TASK: Work out how many lines contain "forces". Reply with the count alone.

begin INFORMATION SHOWN

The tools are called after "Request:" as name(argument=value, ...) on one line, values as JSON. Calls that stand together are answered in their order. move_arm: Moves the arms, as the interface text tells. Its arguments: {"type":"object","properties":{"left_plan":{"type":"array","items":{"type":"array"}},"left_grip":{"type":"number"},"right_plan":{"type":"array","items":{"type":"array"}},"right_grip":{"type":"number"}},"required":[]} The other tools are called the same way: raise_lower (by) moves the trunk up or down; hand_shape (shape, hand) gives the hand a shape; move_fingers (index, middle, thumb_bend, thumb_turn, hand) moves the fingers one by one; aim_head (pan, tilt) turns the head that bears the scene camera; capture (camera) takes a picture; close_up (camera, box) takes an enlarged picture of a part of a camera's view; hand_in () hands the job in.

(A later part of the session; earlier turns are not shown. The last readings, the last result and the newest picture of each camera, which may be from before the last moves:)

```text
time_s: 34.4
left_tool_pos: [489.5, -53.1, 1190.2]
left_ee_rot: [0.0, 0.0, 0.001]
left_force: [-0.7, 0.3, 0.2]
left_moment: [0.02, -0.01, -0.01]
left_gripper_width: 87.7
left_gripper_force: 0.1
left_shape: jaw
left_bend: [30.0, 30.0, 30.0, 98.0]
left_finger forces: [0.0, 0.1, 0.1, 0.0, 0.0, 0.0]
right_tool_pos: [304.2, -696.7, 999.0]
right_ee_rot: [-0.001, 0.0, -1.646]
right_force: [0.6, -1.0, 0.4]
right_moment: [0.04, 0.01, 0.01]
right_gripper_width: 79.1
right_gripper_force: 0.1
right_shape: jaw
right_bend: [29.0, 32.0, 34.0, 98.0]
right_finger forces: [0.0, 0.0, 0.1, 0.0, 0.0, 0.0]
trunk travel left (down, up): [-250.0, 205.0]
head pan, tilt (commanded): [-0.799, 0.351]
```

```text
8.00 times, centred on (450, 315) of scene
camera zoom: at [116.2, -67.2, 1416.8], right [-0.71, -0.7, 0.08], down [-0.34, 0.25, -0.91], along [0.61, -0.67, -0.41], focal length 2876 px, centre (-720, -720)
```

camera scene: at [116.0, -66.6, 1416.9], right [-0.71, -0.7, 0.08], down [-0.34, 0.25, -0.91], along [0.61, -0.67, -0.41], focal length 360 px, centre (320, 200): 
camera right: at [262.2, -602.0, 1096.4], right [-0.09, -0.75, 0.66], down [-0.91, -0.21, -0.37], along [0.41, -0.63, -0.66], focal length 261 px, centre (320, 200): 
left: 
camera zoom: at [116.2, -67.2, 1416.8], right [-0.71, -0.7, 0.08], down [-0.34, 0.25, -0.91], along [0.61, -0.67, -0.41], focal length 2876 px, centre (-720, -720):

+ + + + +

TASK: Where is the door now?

end INFORMATION SHOWN

EXERCISE OUTPUT: 2